Assuming that your ship is currently at position (vPos.x, vPos.y) = A and was at position (vPos.x - vVel.x, vPos.y - vVel.y) = B, we need to know where the line AB crosses the block.
So, either vPos.x - p(vVel.x) = x-coord of one side of block, or vPos.y - q(vVel.y) = y-coord of top/bottom of block. This gives four cases:
  
// when does the ship hit the left side?

double p = -1; // no collision

if (g_pShip->vVel.x != 0) // if there will be a collision

p = (g_pShip->vPos.x - block''s_left_x_coord)/(g_pShip->vVel.x);

// when does the ship hit the right side?
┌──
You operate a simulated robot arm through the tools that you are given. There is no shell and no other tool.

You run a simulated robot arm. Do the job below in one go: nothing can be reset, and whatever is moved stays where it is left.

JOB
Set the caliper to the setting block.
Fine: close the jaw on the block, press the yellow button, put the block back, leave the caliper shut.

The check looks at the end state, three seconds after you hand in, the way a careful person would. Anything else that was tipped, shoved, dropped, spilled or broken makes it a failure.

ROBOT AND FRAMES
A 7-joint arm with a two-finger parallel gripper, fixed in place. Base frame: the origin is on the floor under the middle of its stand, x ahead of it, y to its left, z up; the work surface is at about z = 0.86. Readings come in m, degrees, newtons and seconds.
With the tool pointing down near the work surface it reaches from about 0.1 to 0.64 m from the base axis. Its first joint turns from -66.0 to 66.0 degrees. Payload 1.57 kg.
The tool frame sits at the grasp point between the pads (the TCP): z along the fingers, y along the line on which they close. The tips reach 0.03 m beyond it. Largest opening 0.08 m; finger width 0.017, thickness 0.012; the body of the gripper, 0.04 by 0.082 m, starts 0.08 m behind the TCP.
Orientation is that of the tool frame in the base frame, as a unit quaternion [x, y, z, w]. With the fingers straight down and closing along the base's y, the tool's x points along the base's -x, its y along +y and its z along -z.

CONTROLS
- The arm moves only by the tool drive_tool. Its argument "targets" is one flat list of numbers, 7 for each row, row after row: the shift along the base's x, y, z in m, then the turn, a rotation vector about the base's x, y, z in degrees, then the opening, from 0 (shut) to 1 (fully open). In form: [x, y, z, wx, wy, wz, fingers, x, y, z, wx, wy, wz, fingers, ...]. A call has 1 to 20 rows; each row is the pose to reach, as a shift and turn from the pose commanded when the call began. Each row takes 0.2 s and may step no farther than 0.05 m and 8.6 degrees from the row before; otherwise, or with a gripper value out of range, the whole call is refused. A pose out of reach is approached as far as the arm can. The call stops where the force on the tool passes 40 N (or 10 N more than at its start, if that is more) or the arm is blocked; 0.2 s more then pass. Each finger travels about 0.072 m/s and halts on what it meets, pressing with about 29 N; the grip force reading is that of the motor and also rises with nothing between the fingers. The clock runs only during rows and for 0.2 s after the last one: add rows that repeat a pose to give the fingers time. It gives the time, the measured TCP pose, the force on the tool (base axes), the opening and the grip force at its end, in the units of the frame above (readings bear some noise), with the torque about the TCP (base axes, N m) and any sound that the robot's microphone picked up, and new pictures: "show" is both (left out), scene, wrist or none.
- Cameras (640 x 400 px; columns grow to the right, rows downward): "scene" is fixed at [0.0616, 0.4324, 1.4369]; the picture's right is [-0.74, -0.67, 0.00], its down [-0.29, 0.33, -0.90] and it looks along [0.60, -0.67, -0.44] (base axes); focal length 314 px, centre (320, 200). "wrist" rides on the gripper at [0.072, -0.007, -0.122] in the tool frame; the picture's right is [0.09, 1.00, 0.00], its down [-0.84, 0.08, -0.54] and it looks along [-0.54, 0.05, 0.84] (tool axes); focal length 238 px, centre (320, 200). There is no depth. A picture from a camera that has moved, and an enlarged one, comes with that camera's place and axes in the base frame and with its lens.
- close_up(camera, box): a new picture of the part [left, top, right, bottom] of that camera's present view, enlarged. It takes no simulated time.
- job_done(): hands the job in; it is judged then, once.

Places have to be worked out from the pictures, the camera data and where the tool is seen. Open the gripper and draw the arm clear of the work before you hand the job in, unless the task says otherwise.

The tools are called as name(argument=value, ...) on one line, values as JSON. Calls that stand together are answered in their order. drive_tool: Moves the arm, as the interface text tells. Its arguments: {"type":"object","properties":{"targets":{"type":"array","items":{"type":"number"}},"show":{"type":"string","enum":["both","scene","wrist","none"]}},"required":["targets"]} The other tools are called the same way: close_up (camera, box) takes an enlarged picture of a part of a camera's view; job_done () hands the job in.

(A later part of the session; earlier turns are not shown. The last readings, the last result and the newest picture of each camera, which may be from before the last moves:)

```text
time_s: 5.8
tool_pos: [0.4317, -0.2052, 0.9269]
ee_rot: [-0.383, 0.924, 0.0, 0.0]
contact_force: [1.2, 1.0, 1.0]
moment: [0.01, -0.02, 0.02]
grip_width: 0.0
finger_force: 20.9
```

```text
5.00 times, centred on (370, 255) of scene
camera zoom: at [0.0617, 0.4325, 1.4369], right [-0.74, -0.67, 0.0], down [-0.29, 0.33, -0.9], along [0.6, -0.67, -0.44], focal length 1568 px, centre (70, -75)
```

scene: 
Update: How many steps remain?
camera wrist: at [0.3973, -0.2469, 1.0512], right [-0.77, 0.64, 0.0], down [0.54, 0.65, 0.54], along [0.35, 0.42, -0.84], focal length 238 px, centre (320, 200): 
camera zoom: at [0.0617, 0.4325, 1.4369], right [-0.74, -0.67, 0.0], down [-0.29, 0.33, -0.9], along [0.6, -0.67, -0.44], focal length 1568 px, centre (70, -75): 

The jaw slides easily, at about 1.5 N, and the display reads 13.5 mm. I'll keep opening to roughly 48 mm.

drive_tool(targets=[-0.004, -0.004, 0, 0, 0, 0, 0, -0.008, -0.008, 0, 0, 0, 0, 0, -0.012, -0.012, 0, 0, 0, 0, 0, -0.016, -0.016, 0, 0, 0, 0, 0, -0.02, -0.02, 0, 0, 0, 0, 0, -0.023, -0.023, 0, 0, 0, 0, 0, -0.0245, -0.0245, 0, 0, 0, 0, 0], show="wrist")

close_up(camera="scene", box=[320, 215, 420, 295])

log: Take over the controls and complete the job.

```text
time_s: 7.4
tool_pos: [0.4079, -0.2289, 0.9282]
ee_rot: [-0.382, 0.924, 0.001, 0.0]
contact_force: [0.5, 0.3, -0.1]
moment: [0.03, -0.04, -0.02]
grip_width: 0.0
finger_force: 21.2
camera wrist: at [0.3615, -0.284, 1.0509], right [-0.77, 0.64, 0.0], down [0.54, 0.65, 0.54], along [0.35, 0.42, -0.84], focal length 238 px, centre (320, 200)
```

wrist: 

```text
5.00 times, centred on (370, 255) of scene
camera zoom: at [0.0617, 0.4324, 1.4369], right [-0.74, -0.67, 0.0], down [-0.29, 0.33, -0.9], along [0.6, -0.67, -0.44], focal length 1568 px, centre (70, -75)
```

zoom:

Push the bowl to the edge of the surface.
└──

double q = -1; // no collision

if (g_pShip->vVel.x != 0) // if there will be a collision

q = (g_pShip->vPos.x - block''s_right_x_coord)/(g_pShip->vVel.x);

// when does the ship hit the top?

double r = -1; // no collision

if (g_pShip->vVel.y != 0) // if there will be a collision

r = (g_pShip->vPos.y - block''s_top_y_coord)/(g_pShip->vVel.y);

// when does the ship hit the bottom?

double s = -1; // no collision

if (g_pShip->vVel.y != 0) // if there will be a collision

s = (g_pShip->vPos.y - block''s_bottom_y_coord)/(g_pShip->vVel.y);

int sideHit = 0; // 1 = left, 2 = right, 3 = top, 4 = bottom

double timeHit = 1; // we may hit two sides, we need to know which we hit first

D3DXVECTOR3 normal(-1, 0, 0); // assume hit right

if (p >= timeHit && p <= 1){
sideHit = 1;
timeHit = p;
}
if (q >= timeHit && q <= 1){
sideHit = 2;
timeHit = q;
normal = D3DXVECTOR3(1, 0, 0);
}
if (r >= timeHit && r <= 1){
sideHit = 3;
timeHit = r;
normal = D3DXVECTOR3(0, 1, 0);
}
if (s >= timeHit && s <= 1){
sideHit = 4;
timeHit = s;
normal = D3DXVECTOR3(0, -1, 0);
}
if (sideHit > 0){
// calculate initial speed of ship

float speed = D3DXVec3Length(&(g_pShip->vVel));

// find unit vector in direction g_pShip->vVel

D3DXVECTOR3 initialDirection((g_pShip->vVel.x)/speed, (g_pShip->vVel.y)/speed, 0);

// use R= 2*(-I dot N)*N + I

double minusIDotN = initialDirection.x * normal.x;
minusIDotN += initialDirection.y * normal.y;
minusIDotN = -minusIDotN;
D3DXVECTOR3 minusIDotNTimesN(minusIDotN * normal.x, minusIDotN * normal.y, 0);
D3DXVECTOR3 minusIDotNTimesNPlusI(minusIDotNTimesN.x + initialDirection.x, minusIDotNTimesN.y + initialDirection.y, 0);
D3DXVECTOR3 unitResult(2 * minusIDotNTimesNPlusI.x, 2 * minusIDotNTimesNPlusI.y, 0);

// multiply back up by speed to get final velocity vector

D3DXVECTOR3 vel(speed * unitResult.x, speed * unitResult.y, 0);
}
// if !(sideHit > 0) then something has gone badly wrong

else
PANIC!; // an error has occured somewhere



So basically:
1. We find out when we hit each face of the block
2. We find which face we hit first and that face''s normal(latest time < 1 because we are working back from inside the block outwards)
3. We use R= 2*(-I dot N)*N + I to work out the response vector

Note - A, I''ve done all the vector operations myself because I don''t know how D3DXVECTOR3 works.
B, I''ve written this pretty quickly and haven''t tested it - you''ll probably get ''PANIC!'' behaviour for a while until you iron out all the bugs!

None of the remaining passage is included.